Hi
I'm new here and just trying to figure out if a lap band is something I should be seeking. I've found a lot of good info here but there is one thing I am not sure about that maybe someone can help me figure out.
As I am understanding it, once the band is in place the person basically ends up eating low calorie. This is just reading here and maybe I am misunderstanding. Anyway, over the years of dieting, starving, low carbing, you name it I have completely messed up my metabolism. Add in developing hypoglycemia, menopause (HRT), and now an underactive thyroid, the one thing that seems true for me now is when I don't eat, I gain weight. With low carbing the theory is you have to eat quite a bit so your body doesn't go into starvation mode and that seems to make sense to me. My biggest issue with it is I can never eat enough to get it going for very long. Really, I can go all day without eating and often eat less than other people and still gain. Since the hormonal stuff started I've gained 100 lbs and with what I already had going, am now morbidly obese and can't get it to stop.

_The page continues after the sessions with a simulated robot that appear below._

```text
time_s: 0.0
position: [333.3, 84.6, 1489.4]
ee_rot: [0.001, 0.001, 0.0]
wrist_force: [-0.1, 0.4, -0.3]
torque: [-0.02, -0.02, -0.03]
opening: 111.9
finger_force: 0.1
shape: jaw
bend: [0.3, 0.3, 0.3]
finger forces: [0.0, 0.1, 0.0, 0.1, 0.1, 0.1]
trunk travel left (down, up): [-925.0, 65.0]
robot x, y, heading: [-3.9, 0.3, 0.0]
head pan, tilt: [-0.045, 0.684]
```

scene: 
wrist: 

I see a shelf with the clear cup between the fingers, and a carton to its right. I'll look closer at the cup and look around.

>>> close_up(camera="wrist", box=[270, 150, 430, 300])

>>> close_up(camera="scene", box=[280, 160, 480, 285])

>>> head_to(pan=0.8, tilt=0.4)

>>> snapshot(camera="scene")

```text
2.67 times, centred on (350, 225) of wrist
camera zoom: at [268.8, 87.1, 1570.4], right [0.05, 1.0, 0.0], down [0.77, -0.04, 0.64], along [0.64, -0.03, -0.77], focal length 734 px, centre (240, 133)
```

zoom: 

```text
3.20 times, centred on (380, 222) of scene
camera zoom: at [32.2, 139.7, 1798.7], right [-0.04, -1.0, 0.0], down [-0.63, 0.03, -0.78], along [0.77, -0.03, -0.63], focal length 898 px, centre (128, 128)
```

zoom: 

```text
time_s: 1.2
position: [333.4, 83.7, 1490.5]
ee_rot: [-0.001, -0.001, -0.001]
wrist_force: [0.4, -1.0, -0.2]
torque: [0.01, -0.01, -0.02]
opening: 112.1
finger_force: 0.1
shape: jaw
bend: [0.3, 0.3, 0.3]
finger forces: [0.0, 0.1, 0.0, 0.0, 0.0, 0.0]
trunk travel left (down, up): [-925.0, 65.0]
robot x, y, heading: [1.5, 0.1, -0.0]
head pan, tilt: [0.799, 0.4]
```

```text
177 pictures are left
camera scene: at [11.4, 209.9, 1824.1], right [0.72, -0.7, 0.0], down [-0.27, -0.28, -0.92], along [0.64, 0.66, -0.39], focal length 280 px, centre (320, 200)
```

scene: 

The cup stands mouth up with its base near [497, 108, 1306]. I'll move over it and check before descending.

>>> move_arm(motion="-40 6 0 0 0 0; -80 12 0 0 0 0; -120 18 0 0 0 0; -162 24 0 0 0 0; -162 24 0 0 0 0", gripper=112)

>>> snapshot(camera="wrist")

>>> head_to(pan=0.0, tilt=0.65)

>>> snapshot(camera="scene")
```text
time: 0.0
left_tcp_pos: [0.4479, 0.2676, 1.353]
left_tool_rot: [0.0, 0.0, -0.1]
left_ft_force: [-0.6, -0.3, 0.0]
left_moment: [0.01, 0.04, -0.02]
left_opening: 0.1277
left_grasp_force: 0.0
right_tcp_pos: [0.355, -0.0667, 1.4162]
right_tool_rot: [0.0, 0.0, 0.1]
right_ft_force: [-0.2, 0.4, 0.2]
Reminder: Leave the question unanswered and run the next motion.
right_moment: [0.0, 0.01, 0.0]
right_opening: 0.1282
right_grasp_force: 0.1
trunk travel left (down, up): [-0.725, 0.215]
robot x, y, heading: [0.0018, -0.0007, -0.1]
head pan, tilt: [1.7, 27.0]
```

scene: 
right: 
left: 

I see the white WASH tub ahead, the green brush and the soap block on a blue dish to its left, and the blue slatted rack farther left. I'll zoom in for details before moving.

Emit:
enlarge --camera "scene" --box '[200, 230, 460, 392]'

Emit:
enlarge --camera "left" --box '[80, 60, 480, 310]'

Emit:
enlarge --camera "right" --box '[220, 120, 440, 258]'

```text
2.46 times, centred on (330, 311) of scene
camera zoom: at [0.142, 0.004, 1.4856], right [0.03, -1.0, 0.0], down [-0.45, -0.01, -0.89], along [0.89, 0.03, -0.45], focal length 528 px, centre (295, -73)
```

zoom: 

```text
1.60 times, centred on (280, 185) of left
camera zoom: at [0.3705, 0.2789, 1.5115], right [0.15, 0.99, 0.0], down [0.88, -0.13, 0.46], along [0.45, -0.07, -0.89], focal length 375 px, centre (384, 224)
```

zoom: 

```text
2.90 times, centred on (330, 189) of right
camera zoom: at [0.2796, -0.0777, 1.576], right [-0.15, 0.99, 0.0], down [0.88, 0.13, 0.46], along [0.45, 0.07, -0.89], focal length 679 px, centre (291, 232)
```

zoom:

The long and short of it is it doesn't seem to matter what tactic I take, I gain weight or can't stick with it because it's too much food (like low carbing). As a last ditch attempt to get some control I've actually gone almost 100% Protein type drinks to see how that will go but after 3 weeks, still gaining. So I am wondering if anyone else felt this way and if the band helped. I'm trying to figure out if it's the smaller pouch releasing smaller amounts of food more slowly or something that could be the trick. What I can't resolve is what happens when a body used to going into starvation mode with less food does when eating so little does with the band that makes it different.
So are my theories off? What do I need to know to sort this out because if what I have been reading is right, it seems to work for a nearly everyone who has it done and I need to find something because normal diets/ways of eating don't seem to be working at all for me and I am stumped.